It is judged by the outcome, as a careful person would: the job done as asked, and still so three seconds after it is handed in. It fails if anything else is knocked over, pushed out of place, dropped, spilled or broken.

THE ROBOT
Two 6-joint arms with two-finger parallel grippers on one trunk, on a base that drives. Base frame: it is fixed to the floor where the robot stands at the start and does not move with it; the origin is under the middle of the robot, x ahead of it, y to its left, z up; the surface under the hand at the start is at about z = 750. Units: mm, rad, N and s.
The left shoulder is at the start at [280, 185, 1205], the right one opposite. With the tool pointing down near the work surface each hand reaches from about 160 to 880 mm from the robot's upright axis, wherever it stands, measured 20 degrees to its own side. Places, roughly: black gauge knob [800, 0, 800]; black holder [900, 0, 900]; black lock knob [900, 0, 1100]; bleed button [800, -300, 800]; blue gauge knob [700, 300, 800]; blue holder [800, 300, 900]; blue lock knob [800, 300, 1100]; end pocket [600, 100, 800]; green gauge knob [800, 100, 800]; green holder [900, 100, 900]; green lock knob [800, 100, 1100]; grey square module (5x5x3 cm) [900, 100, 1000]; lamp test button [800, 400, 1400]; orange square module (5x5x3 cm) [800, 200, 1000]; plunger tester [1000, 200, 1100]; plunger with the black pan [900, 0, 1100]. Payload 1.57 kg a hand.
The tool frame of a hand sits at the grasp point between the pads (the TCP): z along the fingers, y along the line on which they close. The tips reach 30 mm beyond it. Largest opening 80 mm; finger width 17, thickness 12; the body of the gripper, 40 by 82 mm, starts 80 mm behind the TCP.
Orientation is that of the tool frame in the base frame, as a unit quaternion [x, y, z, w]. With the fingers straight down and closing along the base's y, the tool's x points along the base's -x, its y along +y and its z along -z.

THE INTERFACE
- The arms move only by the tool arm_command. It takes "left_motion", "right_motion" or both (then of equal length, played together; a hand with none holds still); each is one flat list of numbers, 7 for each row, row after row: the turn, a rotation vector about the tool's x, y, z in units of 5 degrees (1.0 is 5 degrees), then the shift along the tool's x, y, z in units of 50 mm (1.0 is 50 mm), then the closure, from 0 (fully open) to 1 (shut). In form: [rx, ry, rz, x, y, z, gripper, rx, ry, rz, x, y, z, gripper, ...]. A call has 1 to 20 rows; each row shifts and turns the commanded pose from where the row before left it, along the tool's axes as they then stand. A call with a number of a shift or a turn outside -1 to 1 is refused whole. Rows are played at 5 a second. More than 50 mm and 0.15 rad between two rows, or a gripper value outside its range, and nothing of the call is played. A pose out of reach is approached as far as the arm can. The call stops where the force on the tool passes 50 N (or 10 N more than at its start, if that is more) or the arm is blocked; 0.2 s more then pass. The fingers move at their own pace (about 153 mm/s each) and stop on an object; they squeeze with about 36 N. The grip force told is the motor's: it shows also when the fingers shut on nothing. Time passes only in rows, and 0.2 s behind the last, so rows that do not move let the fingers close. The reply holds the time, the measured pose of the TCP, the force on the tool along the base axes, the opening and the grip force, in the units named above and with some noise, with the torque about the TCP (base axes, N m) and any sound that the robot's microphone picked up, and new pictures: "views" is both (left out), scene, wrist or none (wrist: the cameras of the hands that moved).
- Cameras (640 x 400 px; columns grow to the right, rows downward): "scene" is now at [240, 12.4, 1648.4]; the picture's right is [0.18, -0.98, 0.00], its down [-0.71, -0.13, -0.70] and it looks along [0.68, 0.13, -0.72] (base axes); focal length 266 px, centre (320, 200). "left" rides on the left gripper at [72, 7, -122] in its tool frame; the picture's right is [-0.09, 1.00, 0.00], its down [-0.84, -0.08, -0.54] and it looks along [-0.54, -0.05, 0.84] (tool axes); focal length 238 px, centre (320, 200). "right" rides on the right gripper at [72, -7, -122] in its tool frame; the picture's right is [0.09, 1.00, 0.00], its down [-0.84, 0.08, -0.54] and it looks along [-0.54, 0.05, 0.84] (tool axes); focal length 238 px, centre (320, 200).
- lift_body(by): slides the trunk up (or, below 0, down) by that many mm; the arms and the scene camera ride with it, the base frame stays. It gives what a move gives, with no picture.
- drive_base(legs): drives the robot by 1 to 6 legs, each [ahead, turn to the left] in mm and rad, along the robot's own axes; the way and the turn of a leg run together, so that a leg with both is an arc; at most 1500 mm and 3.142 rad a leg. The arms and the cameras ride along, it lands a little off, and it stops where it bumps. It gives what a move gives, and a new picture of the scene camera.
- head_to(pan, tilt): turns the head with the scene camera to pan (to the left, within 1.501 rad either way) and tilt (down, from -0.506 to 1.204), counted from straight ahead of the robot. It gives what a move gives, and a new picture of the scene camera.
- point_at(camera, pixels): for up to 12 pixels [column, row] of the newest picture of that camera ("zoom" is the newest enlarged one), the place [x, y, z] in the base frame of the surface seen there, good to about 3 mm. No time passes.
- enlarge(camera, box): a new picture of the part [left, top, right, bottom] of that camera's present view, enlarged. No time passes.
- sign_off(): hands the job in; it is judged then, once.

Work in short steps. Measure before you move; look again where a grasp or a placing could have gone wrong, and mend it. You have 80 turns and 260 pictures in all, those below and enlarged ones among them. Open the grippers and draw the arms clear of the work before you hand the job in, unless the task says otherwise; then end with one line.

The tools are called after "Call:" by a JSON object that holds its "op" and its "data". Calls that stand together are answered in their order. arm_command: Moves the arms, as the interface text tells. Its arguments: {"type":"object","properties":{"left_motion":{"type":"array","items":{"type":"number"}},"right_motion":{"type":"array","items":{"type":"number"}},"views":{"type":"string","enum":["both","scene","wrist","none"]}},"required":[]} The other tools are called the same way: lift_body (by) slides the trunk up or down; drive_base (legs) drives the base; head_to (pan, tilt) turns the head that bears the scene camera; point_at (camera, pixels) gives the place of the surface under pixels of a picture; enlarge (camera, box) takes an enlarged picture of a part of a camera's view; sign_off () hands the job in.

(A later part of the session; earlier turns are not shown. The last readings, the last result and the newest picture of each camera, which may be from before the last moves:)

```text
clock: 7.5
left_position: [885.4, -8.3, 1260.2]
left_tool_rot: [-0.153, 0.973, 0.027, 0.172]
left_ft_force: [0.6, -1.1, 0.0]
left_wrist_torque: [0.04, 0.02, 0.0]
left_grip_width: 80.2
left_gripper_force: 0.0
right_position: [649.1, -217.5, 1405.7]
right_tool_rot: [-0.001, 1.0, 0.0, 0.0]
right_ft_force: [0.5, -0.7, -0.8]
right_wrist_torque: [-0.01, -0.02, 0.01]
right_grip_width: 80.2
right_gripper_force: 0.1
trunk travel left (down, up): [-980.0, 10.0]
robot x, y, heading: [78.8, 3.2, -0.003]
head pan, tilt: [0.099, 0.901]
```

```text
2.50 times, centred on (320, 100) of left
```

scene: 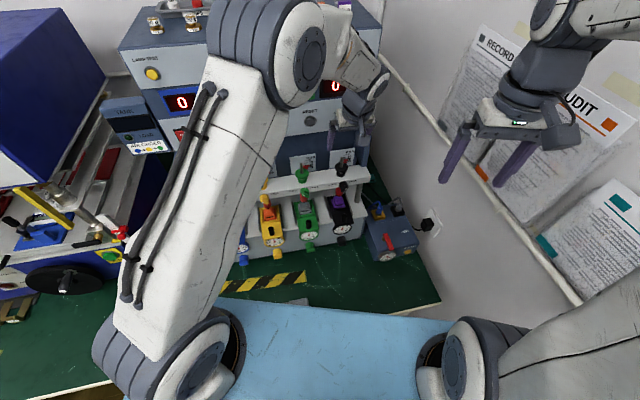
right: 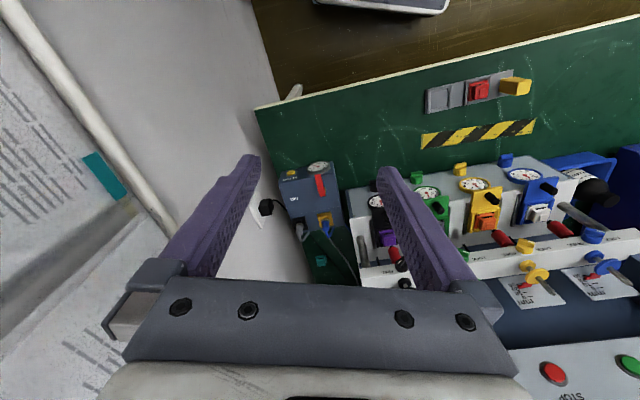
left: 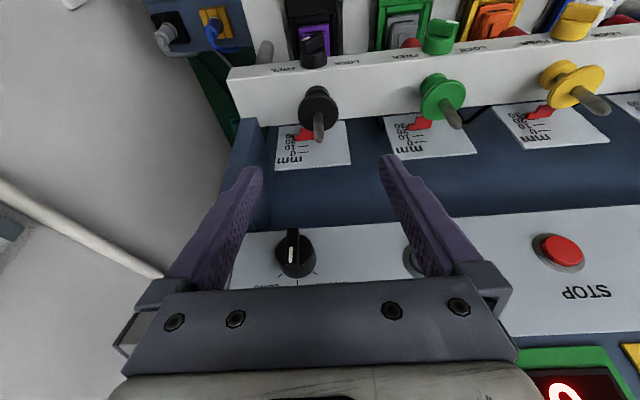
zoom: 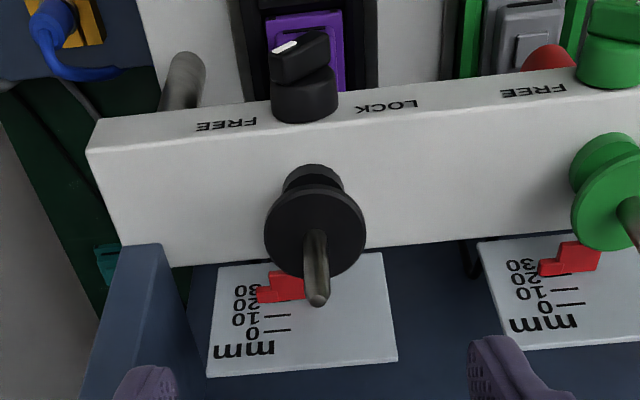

━━━

» AIM
With the pictures left out, transcribe the material exactly.

» WRITTEN ANSWER
It is judged by the outcome, as a careful person would: the job done as asked, and still so three seconds after it is handed in. It fails if anything else is knocked over, pushed out of place, dropped, spilled or broken.

THE ROBOT
Two 6-joint arms with two-finger parallel grippers on one trunk, on a base that drives. Base frame: it is fixed to the floor where the robot stands at the start and does not move with it; the origin is under the middle of the robot, x ahead of it, y to its left, z up; the surface under the hand at the start is at about z = 750. Units: mm, rad, N and s.
The left shoulder is at the start at [280, 185, 1205], the right one opposite. With the tool pointing down near the work surface each hand reaches from about 160 to 880 mm from the robot's upright axis, wherever it stands, measured 20 degrees to its own side. Places, roughly: black gauge knob [800, 0, 800]; black holder [900, 0, 900]; black lock knob [900, 0, 1100]; bleed button [800, -300, 800]; blue gauge knob [700, 300, 800]; blue holder [800, 300, 900]; blue lock knob [800, 300, 1100]; end pocket [600, 100, 800]; green gauge knob [800, 100, 800]; green holder [900, 100, 900]; green lock knob [800, 100, 1100]; grey square module (5x5x3 cm) [900, 100, 1000]; lamp test button [800, 400, 1400]; orange square module (5x5x3 cm) [800, 200, 1000]; plunger tester [1000, 200, 1100]; plunger with the black pan [900, 0, 1100]. Payload 1.57 kg a hand.
The tool frame of a hand sits at the grasp point between the pads (the TCP): z along the fingers, y along the line on which they close. The tips reach 30 mm beyond it. Largest opening 80 mm; finger width 17, thickness 12; the body of the gripper, 40 by 82 mm, starts 80 mm behind the TCP.
Orientation is that of the tool frame in the base frame, as a unit quaternion [x, y, z, w]. With the fingers straight down and closing along the base's y, the tool's x points along the base's -x, its y along +y and its z along -z.

THE INTERFACE
- The arms move only by the tool arm_command. It takes "left_motion", "right_motion" or both (then of equal length, played together; a hand with none holds still); each is one flat list of numbers, 7 for each row, row after row: the turn, a rotation vector about the tool's x, y, z in units of 5 degrees (1.0 is 5 degrees), then the shift along the tool's x, y, z in units of 50 mm (1.0 is 50 mm), then the closure, from 0 (fully open) to 1 (shut). In form: [rx, ry, rz, x, y, z, gripper, rx, ry, rz, x, y, z, gripper, ...]. A call has 1 to 20 rows; each row shifts and turns the commanded pose from where the row before left it, along the tool's axes as they then stand. A call with a number of a shift or a turn outside -1 to 1 is refused whole. Rows are played at 5 a second. More than 50 mm and 0.15 rad between two rows, or a gripper value outside its range, and nothing of the call is played. A pose out of reach is approached as far as the arm can. The call stops where the force on the tool passes 50 N (or 10 N more than at its start, if that is more) or the arm is blocked; 0.2 s more then pass. The fingers move at their own pace (about 153 mm/s each) and stop on an object; they squeeze with about 36 N. The grip force told is the motor's: it shows also when the fingers shut on nothing. Time passes only in rows, and 0.2 s behind the last, so rows that do not move let the fingers close. The reply holds the time, the measured pose of the TCP, the force on the tool along the base axes, the opening and the grip force, in the units named above and with some noise, with the torque about the TCP (base axes, N m) and any sound that the robot's microphone picked up, and new pictures: "views" is both (left out), scene, wrist or none (wrist: the cameras of the hands that moved).
- Cameras (640 x 400 px; columns grow to the right, rows downward): "scene" is now at [240, 12.4, 1648.4]; the picture's right is [0.18, -0.98, 0.00], its down [-0.71, -0.13, -0.70] and it looks along [0.68, 0.13, -0.72] (base axes); focal length 266 px, centre (320, 200). "left" rides on the left gripper at [72, 7, -122] in its tool frame; the picture's right is [-0.09, 1.00, 0.00], its down [-0.84, -0.08, -0.54] and it looks along [-0.54, -0.05, 0.84] (tool axes); focal length 238 px, centre (320, 200). "right" rides on the right gripper at [72, -7, -122] in its tool frame; the picture's right is [0.09, 1.00, 0.00], its down [-0.84, 0.08, -0.54] and it looks along [-0.54, 0.05, 0.84] (tool axes); focal length 238 px, centre (320, 200).
- lift_body(by): slides the trunk up (or, below 0, down) by that many mm; the arms and the scene camera ride with it, the base frame stays. It gives what a move gives, with no picture.
- drive_base(legs): drives the robot by 1 to 6 legs, each [ahead, turn to the left] in mm and rad, along the robot's own axes; the way and the turn of a leg run together, so that a leg with both is an arc; at most 1500 mm and 3.142 rad a leg. The arms and the cameras ride along, it lands a little off, and it stops where it bumps. It gives what a move gives, and a new picture of the scene camera.
- head_to(pan, tilt): turns the head with the scene camera to pan (to the left, within 1.501 rad either way) and tilt (down, from -0.506 to 1.204), counted from straight ahead of the robot. It gives what a move gives, and a new picture of the scene camera.
- point_at(camera, pixels): for up to 12 pixels [column, row] of the newest picture of that camera ("zoom" is the newest enlarged one), the place [x, y, z] in the base frame of the surface seen there, good to about 3 mm. No time passes.
- enlarge(camera, box): a new picture of the part [left, top, right, bottom] of that camera's present view, enlarged. No time passes.
- sign_off(): hands the job in; it is judged then, once.

Work in short steps. Measure before you move; look again where a grasp or a placing could have gone wrong, and mend it. You have 80 turns and 260 pictures in all, those below and enlarged ones among them. Open the grippers and draw the arms clear of the work before you hand the job in, unless the task says otherwise; then end with one line.

The tools are called after "Call:" by a JSON object that holds its "op" and its "data". Calls that stand together are answered in their order. arm_command: Moves the arms, as the interface text tells. Its arguments: {"type":"object","properties":{"left_motion":{"type":"array","items":{"type":"number"}},"right_motion":{"type":"array","items":{"type":"number"}},"views":{"type":"string","enum":["both","scene","wrist","none"]}},"required":[]} The other tools are called the same way: lift_body (by) slides the trunk up or down; drive_base (legs) drives the base; head_to (pan, tilt) turns the head that bears the scene camera; point_at (camera, pixels) gives the place of the surface under pixels of a picture; enlarge (camera, box) takes an enlarged picture of a part of a camera's view; sign_off () hands the job in.

(A later part of the session; earlier turns are not shown. The last readings, the last result and the newest picture of each camera, which may be from before the last moves:)

```text
clock: 7.5
left_position: [885.4, -8.3, 1260.2]
left_tool_rot: [-0.153, 0.973, 0.027, 0.172]
left_ft_force: [0.6, -1.1, 0.0]
left_wrist_torque: [0.04, 0.02, 0.0]
left_grip_width: 80.2
left_gripper_force: 0.0
right_position: [649.1, -217.5, 1405.7]
right_tool_rot: [-0.001, 1.0, 0.0, 0.0]
right_ft_force: [0.5, -0.7, -0.8]
right_wrist_torque: [-0.01, -0.02, 0.01]
right_grip_width: 80.2
right_gripper_force: 0.1
trunk travel left (down, up): [-980.0, 10.0]
robot x, y, heading: [78.8, 3.2, -0.003]
head pan, tilt: [0.099, 0.901]
```

```text
2.50 times, centred on (320, 100) of left
```

scene: 
right: 
left: 
zoom: 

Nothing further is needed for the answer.